====== GIVEN DATA
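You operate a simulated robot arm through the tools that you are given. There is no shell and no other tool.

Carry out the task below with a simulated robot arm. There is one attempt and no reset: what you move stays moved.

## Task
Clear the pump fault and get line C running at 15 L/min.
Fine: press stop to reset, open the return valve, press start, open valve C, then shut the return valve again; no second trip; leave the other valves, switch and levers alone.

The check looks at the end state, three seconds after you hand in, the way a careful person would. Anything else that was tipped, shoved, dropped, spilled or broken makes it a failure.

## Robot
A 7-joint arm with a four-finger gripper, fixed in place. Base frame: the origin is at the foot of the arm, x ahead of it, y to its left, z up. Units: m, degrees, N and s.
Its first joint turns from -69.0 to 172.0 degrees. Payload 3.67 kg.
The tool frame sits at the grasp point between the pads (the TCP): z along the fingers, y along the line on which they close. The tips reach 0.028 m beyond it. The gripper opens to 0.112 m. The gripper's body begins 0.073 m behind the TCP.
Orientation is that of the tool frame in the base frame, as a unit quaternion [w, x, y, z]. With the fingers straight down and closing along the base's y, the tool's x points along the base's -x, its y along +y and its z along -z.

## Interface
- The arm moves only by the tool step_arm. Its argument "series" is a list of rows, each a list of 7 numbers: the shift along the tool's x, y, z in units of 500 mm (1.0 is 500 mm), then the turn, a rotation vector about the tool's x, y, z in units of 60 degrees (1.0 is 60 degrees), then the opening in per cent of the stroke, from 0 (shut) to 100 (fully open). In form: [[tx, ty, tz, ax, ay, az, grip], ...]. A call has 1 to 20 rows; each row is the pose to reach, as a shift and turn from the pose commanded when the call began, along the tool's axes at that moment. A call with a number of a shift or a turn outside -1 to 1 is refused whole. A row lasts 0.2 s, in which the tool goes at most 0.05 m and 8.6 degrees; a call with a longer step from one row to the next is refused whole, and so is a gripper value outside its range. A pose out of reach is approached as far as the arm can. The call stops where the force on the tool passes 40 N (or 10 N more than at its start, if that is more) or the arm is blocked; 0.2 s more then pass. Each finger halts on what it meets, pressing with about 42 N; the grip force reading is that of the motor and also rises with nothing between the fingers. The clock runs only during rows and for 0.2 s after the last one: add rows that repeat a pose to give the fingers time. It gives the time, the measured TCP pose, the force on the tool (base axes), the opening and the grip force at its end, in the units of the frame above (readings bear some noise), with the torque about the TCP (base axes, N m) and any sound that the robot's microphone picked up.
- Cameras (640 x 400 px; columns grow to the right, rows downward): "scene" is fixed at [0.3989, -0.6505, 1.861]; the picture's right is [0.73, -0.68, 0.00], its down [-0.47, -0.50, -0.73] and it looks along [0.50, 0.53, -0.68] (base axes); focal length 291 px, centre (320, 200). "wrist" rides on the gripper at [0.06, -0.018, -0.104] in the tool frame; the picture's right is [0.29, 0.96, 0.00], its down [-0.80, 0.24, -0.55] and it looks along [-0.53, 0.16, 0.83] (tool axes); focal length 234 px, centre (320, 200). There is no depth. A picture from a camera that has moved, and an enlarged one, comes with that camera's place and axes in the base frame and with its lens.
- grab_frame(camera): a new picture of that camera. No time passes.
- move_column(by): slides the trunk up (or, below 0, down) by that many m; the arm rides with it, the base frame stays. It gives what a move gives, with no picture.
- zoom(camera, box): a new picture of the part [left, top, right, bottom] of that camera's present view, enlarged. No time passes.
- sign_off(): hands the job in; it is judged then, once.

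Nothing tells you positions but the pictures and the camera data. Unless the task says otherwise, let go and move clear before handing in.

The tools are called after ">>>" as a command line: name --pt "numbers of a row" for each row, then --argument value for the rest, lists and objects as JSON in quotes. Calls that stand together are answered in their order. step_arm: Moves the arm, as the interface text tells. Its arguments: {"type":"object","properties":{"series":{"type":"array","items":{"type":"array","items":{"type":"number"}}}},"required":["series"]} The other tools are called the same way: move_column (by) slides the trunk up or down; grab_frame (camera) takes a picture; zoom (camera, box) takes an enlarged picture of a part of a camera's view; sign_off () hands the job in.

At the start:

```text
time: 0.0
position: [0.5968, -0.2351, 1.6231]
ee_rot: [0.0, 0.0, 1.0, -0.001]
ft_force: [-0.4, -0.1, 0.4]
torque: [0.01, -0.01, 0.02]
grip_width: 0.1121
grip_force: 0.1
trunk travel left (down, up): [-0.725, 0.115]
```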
============
* _THE REQUEST_: Pick out the lines that have the word "joint". Copy them all.

* _WRITTEN ANSWER_:
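A 7-joint arm with a four-finger gripper, fixed in place. Base frame: the origin is at the foot of the arm, x ahead of it, y to its left, z up. Units: m, degrees, N and s.
Its first joint turns from -69.0 to 172.0 degrees. Payload 3.67 kg.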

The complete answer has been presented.